High-Resolution Reanalysis and Reforecasts Using State-of-the-Art Operational HWRF Model
The Consumer Option for an Alternative System to Allocate Losses (COASTAL) Act requires a time history of mean wind, wind gust, surface pressure and air-sea temperature difference (atmospheric stability, AS) over the area impacted by a land falling tropical cyclone in order to estimate the strength and timing of damaging winds and also to force wave and surge models. Near-surface (10 m) wind and surface pressure analyses are produced hourly at 2.5 km resolution by the operational NWS Un-Restricted Mesoscale Analysis (URMA) that uses the same software as the Real-Time Mesoscale Analysis (RTMA) but operates on a time delay to allow more data to be gathered. For near-shore oceanic environs, in the presence of tropical storms and hurricanes, the operational Hurricane Weather Research and Forecast (HWRF) system can be used in retrospective (historical) mode to generate the URMA background field.
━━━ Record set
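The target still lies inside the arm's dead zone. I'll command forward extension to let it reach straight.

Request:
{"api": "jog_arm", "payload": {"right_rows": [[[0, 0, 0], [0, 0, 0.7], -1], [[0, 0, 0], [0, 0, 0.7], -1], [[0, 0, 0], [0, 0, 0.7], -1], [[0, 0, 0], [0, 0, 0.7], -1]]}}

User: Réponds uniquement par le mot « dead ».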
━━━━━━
The HWRF executes operationally at 2 km resolution near the tropical cyclone’s center where the strongest winds are usually found. The URMA and HWRF systems can provide a consistent starting point for the NSEM wind analyses since they are of comparable resolution.
A two-year effort will generate wind and surface pressure analysis by running the HWRF system retrospectives for the selected storms. HWRF will provide the background fields while URMA will perform the mean wind, gust, and surface pressure and AS analyses (detailed under a separate SOW for COASTAL ACT).